‘El árbol’, de John Fowles: el caos verde (o un bosque)

El bosque de Wistman, en medio de una zona yerma al norte de Dartmoor (Inglaterra), es una especie de milagro ecológico. Según la web Viajeros del Misterios, allí los robles «apenas crecen más de 7 metros de altura, y sus ramas enredadas y suelo rocoso e irregular hacen que sea imposible para ponis y ganado entrar (…). Su inaccesibilidad lo mantiene protegido del pastoreo destructivo, mientras que las historias de druidas, fantasmas, el Diablo y un sinfín de otras criaturas sobrenaturales han mantenido lejos a los humanos durante milenios. Esta es la razón principal por la que todavía el bosque sigue existiendo en el páramo¨.

Este bosque es uno de los grandes personajes corales en ‘El árbol’, publicado por John Fowles en 1979 y recuperado por la editorial Impedimenta con la anotación «un ensayo sobre la Naturaleza», traducido por Pilar Adón (siempre hay que citar a las personas que traducen los libros, ¡son fundamentales!) y, como la obra que he empezado a leer hoy, en una cuidada edición, que vio la luz

…»el día 5 de noviembre de 2015, justo diez años después de que su autor regresara a la tierra, a su otra existencia, a su otro medio, el de los árboles reales del bosque, el barro y el caos verde».

No hay que temer a su formato de ensayo: ‘El árbol’ es fácil de leer, y rápido (apenas un centenar de páginas), aunque ni la prosa, ni el contenido, se prestan a pasar por encima como si fuera una novela de grosor XXL y adjetivos XXS.

Hay dos cuestiones que me gustaría destacar al respecto de este pequeño catálogo de seres y estares.

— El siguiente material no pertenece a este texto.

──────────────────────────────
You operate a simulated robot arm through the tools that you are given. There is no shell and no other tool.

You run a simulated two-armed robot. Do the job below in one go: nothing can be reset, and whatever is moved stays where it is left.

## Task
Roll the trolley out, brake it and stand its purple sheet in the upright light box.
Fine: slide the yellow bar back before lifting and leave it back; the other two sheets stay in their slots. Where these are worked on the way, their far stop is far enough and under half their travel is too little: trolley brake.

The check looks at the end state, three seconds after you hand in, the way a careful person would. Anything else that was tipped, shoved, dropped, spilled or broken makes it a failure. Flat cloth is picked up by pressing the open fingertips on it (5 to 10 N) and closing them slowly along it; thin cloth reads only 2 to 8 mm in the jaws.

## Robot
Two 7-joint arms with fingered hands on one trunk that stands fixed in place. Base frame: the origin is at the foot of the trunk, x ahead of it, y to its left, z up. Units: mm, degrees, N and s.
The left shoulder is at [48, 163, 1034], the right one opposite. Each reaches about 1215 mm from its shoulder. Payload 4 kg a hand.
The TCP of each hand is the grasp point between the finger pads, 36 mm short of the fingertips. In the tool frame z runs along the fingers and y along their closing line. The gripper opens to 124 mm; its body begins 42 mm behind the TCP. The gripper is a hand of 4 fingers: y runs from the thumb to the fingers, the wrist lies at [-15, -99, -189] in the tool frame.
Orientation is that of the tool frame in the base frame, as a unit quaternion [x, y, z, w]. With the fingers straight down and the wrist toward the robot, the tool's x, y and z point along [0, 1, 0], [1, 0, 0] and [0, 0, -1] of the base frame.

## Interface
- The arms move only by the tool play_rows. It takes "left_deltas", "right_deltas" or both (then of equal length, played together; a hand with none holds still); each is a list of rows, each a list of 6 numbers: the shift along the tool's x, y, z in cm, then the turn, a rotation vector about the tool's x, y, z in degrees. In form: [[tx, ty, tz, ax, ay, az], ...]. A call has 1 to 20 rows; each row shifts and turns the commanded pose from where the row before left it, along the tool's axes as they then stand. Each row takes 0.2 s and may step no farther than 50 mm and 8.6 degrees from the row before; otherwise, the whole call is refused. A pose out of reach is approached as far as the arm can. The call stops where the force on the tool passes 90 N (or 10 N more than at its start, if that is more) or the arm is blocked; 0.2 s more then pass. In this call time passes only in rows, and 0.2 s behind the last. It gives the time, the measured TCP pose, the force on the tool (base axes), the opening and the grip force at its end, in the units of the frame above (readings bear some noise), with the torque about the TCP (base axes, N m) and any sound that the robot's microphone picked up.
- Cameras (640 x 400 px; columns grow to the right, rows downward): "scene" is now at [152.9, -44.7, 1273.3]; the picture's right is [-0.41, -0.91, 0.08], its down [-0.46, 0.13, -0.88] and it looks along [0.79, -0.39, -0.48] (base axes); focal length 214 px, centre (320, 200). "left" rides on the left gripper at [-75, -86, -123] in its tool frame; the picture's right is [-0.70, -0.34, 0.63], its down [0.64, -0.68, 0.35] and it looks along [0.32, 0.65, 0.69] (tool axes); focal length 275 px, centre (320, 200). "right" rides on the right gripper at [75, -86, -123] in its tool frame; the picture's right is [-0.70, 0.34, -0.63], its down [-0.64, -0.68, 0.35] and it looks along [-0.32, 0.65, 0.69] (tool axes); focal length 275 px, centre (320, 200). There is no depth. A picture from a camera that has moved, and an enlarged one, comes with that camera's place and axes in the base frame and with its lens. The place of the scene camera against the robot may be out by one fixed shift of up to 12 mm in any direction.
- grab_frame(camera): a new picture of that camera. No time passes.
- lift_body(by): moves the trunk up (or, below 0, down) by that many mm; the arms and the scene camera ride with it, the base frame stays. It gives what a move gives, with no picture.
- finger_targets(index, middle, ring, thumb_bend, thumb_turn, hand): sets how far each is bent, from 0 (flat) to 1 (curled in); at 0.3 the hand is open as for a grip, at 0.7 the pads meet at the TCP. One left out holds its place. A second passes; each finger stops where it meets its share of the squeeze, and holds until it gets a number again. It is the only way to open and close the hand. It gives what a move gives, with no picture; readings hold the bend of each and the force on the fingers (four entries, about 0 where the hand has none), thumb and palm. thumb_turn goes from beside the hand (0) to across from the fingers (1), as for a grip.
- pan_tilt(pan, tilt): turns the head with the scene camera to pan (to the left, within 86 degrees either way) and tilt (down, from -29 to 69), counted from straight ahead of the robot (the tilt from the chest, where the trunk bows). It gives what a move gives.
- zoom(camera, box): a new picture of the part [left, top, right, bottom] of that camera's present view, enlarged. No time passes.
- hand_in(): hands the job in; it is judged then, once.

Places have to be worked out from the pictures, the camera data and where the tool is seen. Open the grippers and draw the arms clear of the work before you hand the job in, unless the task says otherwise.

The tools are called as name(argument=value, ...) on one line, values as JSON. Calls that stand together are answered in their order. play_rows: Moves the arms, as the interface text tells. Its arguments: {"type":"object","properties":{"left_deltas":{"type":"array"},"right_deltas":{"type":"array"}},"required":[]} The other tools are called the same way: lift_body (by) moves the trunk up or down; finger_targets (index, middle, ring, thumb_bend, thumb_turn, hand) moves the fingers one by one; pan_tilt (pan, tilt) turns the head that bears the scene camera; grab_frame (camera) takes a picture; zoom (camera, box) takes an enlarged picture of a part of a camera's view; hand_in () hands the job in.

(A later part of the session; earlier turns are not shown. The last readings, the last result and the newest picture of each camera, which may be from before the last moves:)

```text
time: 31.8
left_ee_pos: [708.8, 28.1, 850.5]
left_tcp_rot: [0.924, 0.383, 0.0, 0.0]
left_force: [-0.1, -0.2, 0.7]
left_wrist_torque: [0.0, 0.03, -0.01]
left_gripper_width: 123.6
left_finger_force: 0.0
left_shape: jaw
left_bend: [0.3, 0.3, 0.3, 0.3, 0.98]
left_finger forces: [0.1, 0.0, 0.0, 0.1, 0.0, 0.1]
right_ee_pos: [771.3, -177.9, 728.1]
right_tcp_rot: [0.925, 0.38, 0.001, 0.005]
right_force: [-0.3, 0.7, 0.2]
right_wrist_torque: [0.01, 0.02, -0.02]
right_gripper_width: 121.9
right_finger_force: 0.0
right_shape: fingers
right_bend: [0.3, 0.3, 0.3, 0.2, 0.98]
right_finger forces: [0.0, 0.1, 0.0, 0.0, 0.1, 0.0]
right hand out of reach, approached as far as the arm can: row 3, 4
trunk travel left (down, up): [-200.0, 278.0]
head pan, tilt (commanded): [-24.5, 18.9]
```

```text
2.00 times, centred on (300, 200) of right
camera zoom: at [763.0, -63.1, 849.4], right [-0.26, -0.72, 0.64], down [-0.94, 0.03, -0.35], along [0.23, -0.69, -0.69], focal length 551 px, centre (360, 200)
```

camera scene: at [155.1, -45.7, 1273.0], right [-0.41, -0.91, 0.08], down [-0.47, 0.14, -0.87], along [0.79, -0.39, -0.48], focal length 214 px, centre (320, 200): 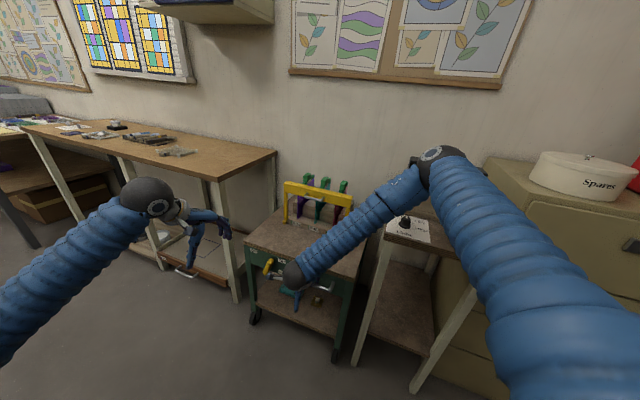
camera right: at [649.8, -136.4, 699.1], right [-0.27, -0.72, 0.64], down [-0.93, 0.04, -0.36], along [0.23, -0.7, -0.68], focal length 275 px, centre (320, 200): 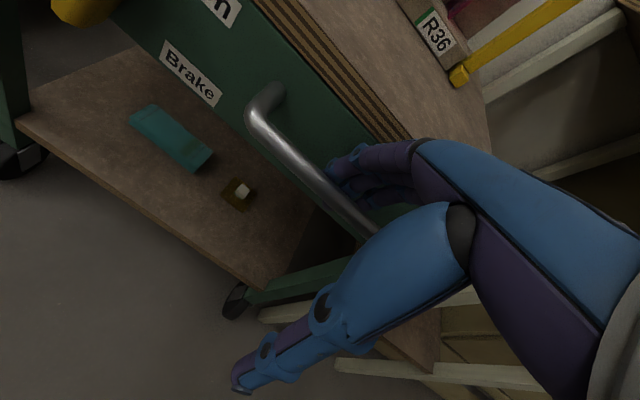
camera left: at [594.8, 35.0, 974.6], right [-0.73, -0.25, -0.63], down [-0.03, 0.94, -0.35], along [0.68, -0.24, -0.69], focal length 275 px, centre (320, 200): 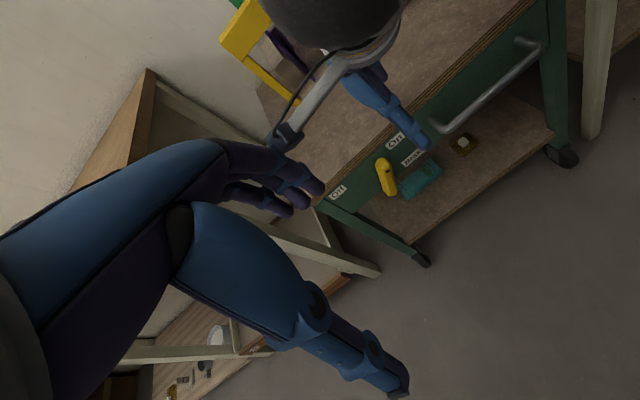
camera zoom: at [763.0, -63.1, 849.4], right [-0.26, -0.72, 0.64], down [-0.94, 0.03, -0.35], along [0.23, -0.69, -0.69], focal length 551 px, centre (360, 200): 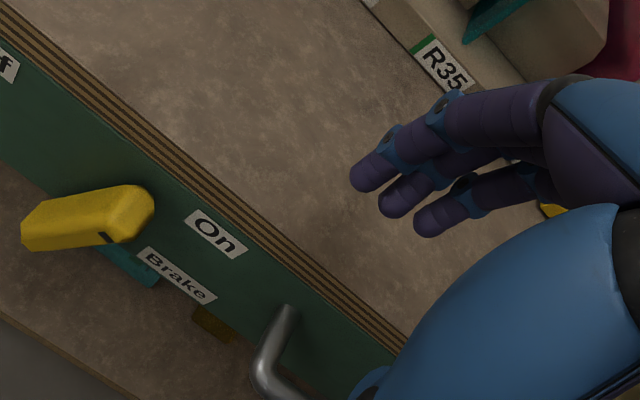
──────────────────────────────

La primera, que no comparto todas sus visiones de la vida (nada extraño: obvio); la segunda, que la fecha de publicación de ‘El árbol’, justo antes de que la globalización y las nuevas tecnologías borrasen las medidas de tiempo, velocidad y espacio, es trascendental para saber entender qué es lo que quería decir John Fowles cuando hacía su alegato del bosque como caos verde.

«Una ciudad geométrica, lineal, hace gente geométrica, lineal; una ciudad inspirada en un bosque hace seres humanos».

Todas las críticas que puedas leer sobre esta obra te van a decir, más o menos, que el autor utiliza momentos autobiográficos relacionados con el jardín de casa durante su infancia, las relaciones con su padre, con los bosques donde la huella del ser humano no existe, etc., como excusa para expresar su manera de entender el mundo.

«Por supuesto, existe un lugar para el análisis científico, o cuasicientífico, del arte, al igual que existe ese lugar (y mucho mayor) para el de la naturaleza. Pero el gran peligro, tanto en el arte como en la naturaleza, reside en que todo el énfasis se pone en lo creado, no en la creación».

Leo en una crítica que hace la revista digital Zenda que «El libro ofrece al fondo una teoría de la novela, la del autor de ‘La mujer del teniente francés’ que es también una teoría de la naturaleza. O al revés. Ofrece una teoría de la naturaleza que es también una teoría de la novela». Fowles explica que su manera de escribir una historia no es premeditada, algo así como tomar un folio en blanco igual que adentrándose en un bosque desconocido.

«No es el poco saber lo que genera necesariamente la ignorancia: saber demasiado, o querer saber demasiado, puede producir el mismo resultado».

Se suele encasillar a John Fowles en el posmodernismo británico, cuyo nexo común es que el proyecto moderno fracasó en su intento de renovación radical de las formas tradicionales del arte y la cultura, el pensamiento y la vida social. Su muerte en 2005 le permitió conocer los últimos nuevos tiempos, lejos de aquellos (hoy muy) antiguos años setenta del siglo pasado. Me pregunto qué habría sido ‘El árbol’ si lo hubiera escrito tras este escalón de cuatro décadas. Creo que algunas ideas se habrían reforzado por los hechos.

Todas las herramientas (…) lo que han conseguido (…) es que nos volvamos adictos a encontrarle una finalidad a cualquier cosa. Le buscamos una explicación al mundo exterior en función de una intencionalidad y queremos justificar esa búsqueda por medio de la misma intencionalidad. Esta adicción a la búsqueda de un motivo, de una función, de un rendimiento cuantificable, se ha infiltrado en todos los aspectos de nuestras vidas hasta convertirse de forma muy eficaz en sinónimo de placer, de modo que la versión moderna es la carencia de propósito.